We’ve collected the key specs of the ASUS Z87-Deluxe in a single table:
We first examined the new capabilities of ASUS’s EFI BIOS in our ASUS Z87-K review but there have been some changes since then. The predominantly green background has been replaced with blue. The font is now taller and slimmer. As before, the BIOS interface opens in EZ Mode by default. It provides basic system information and allows to choose a power-saving or high-performance operation mode. You can also specify the order of boot devices by simply moving them with your mouse. After setting up the fans and the system date and time, you can apply XMP profiles to memory modules and check out information about the connected storage devices. Besides the speed of the fans and the temperature of the CPU, the mainboard reports the voltage supplied to the CPU (instead of the basic input voltage VCCIN as in the earlier BIOS version). The F7 key is used to switch from EZ Mode to Advanced Mode whereas the F3 key lets you quickly go to any of the most frequently used BIOS sections.
You can switch from EZ to Advanced Mode or press F3 every time you enter the BIOS (by the way, this hot button works in the other BIOS sections as well), yet it may be easier to make the BIOS open in Advanced Mode by default. In this case, you will see the familiar Main section where you can read some basic system information, change the interface language and set up date and time. User and admin passwords can be specified in its Security subsection.
The Main section is not the first on the list as it is now behind the new My Favorites section. As its name suggests, it helps collect all frequently used BIOS options in one place. The section is empty by default, only containing information about how to add or remove options with your mouse or keyboard. There are some limitations. For example, you cannot add used-defined settings such as interface language or boot device order. You cannot add options like SPD data and system date and time. You can’t even add individual options which contain submenus such as the OC Profile subsection for loading BIOS profiles or the CPU Power Management Configuration option which leads to a page with CPU power-saving modes. The list of options displayed upon your pressing the F3 key has no such limitations and you can edit it in the same way by removing and adding entries. So, you have to use both the My Favorites section and the quick access menu, which is not very convenient. Moreover, like other sections, My Favorites cannot be set as the start BIOS screen.
Most of the overclocking-related options are collected in the Ai Tweaker section. It has become even larger than before, including more info parameters at the beginning, more cache frequency multipliers in the middle, and more voltage-related options at the end of the section. Moreover, you don’t even see all of the options because they are set up by the mainboard automatically. But as soon as you get down to manual setting-up, you will find a lot of previously hidden parameters.

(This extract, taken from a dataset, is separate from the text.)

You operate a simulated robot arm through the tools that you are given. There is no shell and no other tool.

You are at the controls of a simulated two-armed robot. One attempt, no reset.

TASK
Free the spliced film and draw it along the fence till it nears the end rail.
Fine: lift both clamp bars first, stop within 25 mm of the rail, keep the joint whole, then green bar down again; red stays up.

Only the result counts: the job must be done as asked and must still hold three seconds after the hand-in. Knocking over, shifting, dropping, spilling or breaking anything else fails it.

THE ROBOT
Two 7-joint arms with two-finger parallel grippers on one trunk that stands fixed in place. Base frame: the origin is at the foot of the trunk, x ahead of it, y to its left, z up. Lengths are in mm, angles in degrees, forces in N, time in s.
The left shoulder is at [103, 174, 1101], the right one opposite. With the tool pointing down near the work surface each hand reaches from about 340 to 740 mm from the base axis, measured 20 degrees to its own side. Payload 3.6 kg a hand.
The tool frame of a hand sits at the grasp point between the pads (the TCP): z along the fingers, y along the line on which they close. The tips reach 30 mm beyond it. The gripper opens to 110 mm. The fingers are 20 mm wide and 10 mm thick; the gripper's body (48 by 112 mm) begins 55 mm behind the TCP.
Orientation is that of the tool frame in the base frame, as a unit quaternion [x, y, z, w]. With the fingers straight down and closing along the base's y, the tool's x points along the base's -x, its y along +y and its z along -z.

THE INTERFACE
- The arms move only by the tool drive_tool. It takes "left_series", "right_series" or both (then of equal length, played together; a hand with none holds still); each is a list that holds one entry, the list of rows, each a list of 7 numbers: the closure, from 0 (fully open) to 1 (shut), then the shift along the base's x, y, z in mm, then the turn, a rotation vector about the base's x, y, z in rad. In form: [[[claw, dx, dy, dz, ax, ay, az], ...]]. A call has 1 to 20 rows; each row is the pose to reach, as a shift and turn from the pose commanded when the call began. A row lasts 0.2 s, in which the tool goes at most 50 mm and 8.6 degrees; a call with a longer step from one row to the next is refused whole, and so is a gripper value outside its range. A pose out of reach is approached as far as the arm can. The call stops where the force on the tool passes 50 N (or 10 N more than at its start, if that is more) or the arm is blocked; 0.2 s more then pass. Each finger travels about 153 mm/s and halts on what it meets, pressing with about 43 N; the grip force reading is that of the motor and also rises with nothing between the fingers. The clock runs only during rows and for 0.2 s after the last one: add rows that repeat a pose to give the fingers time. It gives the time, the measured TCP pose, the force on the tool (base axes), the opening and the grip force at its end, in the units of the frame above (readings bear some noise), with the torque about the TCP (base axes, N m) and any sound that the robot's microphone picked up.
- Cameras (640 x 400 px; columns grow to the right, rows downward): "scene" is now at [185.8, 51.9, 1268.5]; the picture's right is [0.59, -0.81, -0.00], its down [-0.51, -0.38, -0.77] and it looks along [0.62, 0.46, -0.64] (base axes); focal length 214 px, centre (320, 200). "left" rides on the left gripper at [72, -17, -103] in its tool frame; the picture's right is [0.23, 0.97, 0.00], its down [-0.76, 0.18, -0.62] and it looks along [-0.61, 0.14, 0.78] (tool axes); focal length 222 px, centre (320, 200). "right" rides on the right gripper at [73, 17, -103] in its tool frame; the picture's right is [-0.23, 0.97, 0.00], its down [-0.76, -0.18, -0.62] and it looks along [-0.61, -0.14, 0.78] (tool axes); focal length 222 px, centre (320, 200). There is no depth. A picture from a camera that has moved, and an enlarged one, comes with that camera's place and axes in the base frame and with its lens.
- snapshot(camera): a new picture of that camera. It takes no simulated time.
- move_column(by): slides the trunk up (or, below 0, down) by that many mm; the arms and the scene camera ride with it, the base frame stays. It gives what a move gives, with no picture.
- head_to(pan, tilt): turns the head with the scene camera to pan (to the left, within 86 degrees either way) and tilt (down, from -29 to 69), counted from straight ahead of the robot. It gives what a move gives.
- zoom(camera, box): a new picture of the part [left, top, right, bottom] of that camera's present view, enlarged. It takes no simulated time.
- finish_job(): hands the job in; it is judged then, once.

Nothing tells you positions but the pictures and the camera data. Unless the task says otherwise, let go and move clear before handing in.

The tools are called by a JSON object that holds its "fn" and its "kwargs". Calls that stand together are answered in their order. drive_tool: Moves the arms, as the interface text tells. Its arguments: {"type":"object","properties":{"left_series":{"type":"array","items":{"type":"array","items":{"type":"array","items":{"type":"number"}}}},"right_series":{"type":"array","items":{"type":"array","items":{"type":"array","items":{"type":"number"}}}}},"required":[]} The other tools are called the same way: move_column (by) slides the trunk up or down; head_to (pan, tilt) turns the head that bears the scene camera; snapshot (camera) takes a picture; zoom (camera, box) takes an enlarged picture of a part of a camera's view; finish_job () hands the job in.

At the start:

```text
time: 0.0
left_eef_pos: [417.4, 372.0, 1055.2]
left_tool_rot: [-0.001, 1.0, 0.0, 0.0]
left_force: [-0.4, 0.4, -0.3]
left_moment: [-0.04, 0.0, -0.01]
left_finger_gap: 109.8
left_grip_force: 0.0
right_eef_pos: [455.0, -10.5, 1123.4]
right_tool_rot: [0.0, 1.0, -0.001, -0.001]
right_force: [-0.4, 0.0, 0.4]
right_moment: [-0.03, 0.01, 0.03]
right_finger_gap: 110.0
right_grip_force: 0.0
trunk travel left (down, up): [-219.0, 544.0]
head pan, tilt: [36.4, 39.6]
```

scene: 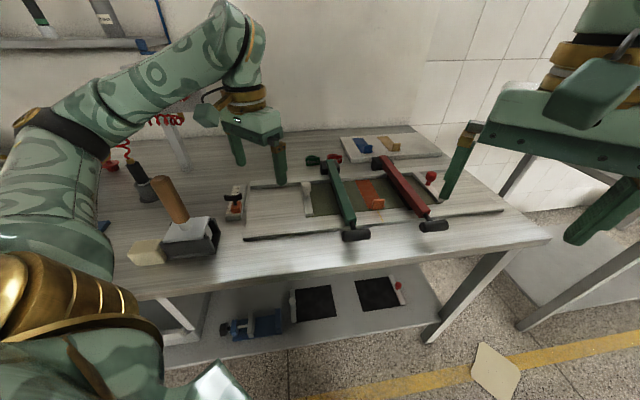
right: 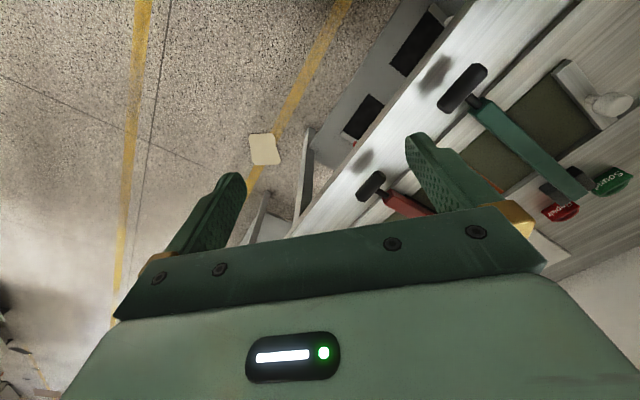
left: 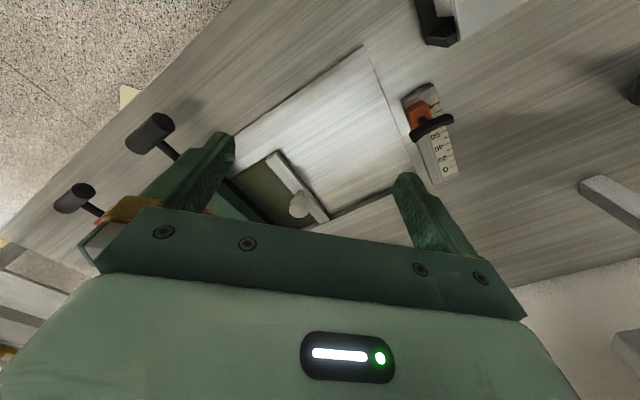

For example, if you change the Ai Overclock Tuner option into XMP (to automatically apply your memory subsystem parameters) or to Manual, there will appear options to change the base clock rate and control the frequency multipliers of the CPU. The voltages can be set higher or lower than the default level. The CPU voltage can now be changed in three different ways: by fixing it at a certain level, by adding or subtracting a certain value (offset mode) and in adaptive mode. We discussed the differences between these three ways in our ASUS Z87-K review.
Some of the setup options are available in individual subsections in order not to clutter the main section. There is a separate page for memory timings. There are a lot of options here, yet they are quite easy to use. You can see all the timings set up by the mainboard for each of the two memory channels. You can adjust just some of them, leaving the others at their defaults.
There are quite a lot of options related to power supply and the digital power system called DIGI+. You can control ASUS’s exclusive power-saving technologies right here, in the BIOS. One of them allows changing the number of active phases in the CPU voltage regulator depending on load. CPU Load Line Calibration can now be not only enabled or disabled but also set to a certain level (it helps counteract the voltage drop occurring on the CPU under load).
The CPU Power Management subsection now contains more options. You can manually set up a number of parameters of the CPU-integrated voltage regulator to increase the response time and lower the power consumption in idle mode.
The options of the Advanced section should be familiar to you and their names are self-descriptive.
The CPU Configuration subsection reports you basic information about the CPU and allows to control some CPU-related technologies.
Power-saving technologies can be managed on the CPU Power Management Configuration page. There are only three options here by default because CPU C States is set at Auto and the rest of the options are hidden. We changed CPU C States to Enabled to show you how many there are. They can affect the computer’s idle power draw, so you may want to specify them manually instead of letting the mainboard do that.
The Monitor section is where you can check out the current temperatures, voltages and fan speeds. The ASUS Z87-K could not report the CPU voltage. It only showed the basic input voltage VCCIN, which is always 1.8 volts. But now we can see what voltage is supplied to each of the four CPU cores. You can select a speed regulation mode for any of the fans supported by the mainboard: Standard, Silent or Turbo. Or you can set them up manually, too. The two CPU fans can only be regulated if they have 4-pin connectors.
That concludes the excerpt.